Check every line below for the string "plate", and copy the lines that contain it.

---------- Information provided

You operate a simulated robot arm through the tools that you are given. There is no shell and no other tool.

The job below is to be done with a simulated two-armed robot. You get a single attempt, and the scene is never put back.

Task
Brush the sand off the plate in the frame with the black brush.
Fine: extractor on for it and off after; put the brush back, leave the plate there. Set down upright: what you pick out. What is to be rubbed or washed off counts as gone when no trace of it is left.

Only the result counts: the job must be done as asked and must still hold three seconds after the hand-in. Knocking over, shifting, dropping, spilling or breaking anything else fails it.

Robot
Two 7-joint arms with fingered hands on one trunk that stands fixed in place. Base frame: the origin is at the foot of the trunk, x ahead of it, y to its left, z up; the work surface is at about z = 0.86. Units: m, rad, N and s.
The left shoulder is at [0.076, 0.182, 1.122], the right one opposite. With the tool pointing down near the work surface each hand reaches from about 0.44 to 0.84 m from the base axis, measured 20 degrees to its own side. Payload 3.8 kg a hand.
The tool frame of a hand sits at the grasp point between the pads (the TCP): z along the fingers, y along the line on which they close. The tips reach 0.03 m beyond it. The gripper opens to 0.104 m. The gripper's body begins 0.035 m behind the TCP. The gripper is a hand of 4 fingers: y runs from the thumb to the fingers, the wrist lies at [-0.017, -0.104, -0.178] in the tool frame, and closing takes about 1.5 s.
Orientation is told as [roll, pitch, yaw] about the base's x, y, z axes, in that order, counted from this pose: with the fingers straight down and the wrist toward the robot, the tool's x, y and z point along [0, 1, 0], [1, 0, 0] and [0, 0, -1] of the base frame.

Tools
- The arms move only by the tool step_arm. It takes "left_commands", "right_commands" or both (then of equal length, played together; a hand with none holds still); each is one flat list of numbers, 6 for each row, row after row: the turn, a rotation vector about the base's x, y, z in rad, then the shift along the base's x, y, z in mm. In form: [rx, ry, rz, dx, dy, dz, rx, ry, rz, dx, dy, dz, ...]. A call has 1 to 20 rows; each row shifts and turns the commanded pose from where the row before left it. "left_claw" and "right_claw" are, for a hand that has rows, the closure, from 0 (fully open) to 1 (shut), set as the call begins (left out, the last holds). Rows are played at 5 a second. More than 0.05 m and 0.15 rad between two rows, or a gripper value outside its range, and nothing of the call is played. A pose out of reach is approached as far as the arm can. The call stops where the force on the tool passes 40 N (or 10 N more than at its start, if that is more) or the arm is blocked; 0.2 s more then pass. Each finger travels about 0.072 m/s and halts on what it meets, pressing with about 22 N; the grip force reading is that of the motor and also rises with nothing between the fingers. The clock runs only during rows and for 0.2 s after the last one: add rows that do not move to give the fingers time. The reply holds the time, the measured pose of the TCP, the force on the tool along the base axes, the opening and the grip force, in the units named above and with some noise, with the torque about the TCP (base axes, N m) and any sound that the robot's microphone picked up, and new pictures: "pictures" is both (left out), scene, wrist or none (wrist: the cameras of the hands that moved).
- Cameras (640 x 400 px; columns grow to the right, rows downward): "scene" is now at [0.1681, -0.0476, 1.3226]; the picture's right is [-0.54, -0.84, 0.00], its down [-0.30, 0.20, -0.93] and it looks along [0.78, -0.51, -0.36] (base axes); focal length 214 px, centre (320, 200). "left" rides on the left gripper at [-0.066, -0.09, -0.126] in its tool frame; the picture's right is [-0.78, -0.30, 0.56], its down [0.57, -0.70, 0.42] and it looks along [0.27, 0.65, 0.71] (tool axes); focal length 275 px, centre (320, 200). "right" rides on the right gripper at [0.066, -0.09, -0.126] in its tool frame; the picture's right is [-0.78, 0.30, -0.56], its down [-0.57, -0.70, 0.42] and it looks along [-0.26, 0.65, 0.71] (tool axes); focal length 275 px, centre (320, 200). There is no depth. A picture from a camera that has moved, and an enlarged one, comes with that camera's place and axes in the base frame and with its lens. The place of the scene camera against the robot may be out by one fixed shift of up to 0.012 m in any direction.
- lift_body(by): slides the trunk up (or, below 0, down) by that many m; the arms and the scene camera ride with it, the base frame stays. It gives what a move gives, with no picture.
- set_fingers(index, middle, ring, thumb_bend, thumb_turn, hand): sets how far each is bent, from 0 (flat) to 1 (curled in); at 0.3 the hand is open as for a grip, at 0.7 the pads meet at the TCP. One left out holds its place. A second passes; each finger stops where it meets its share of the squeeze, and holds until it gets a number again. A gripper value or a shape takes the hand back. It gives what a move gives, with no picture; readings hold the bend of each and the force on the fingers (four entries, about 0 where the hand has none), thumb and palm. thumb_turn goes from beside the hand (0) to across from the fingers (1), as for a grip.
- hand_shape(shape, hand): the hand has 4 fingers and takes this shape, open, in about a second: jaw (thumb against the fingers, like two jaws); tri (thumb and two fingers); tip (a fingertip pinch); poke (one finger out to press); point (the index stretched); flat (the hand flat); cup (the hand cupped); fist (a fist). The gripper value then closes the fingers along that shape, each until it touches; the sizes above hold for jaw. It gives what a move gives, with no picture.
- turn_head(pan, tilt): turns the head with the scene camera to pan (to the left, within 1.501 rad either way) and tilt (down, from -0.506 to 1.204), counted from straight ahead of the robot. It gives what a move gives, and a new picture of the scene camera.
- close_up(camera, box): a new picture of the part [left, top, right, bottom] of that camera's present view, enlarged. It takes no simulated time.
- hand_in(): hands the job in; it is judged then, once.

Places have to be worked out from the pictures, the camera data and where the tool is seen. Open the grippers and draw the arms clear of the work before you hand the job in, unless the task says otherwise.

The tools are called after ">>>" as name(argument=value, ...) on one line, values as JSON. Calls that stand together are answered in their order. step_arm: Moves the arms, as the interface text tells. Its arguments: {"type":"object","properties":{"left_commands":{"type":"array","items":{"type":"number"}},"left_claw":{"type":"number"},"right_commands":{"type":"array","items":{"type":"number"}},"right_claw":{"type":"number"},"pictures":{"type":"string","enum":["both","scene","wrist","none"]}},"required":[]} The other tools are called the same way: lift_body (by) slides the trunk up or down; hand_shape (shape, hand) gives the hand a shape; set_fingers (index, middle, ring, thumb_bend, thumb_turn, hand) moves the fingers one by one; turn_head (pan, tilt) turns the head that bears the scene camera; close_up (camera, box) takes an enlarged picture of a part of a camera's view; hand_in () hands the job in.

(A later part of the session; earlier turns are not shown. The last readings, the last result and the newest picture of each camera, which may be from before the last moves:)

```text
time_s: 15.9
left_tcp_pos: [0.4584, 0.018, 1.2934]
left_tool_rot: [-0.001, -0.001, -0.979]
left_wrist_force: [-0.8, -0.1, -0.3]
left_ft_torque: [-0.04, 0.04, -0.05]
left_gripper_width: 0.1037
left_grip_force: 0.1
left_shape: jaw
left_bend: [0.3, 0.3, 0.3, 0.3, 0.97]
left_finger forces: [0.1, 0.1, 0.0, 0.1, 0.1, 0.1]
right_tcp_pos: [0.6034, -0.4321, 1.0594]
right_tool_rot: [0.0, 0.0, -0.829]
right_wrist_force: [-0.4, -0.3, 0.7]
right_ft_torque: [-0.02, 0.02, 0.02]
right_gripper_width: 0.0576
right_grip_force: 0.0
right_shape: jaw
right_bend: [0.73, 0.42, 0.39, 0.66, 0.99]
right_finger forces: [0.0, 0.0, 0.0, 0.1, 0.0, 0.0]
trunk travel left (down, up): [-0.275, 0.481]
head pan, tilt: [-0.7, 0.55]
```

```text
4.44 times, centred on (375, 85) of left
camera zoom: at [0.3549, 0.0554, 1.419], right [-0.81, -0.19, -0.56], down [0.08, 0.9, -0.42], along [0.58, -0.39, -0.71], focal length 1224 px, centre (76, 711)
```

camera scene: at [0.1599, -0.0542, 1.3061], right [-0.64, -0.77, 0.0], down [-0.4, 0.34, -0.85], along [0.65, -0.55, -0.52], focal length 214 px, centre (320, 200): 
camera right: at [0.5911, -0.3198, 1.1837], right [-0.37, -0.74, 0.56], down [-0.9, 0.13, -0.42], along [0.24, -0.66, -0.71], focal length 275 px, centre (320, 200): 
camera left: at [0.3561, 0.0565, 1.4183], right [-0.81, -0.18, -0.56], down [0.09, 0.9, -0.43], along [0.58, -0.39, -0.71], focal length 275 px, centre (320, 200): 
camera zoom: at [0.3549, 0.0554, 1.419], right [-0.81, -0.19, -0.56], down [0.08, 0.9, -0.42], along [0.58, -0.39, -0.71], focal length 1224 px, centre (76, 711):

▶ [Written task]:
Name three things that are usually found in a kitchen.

--------------------

▶ [Output]:
Brush the sand off the plate in the frame with the black brush.
Fine: extractor on for it and off after; put the brush back, leave the plate there. Set down upright: what you pick out. What is to be rubbed or washed off counts as gone when no trace of it is left.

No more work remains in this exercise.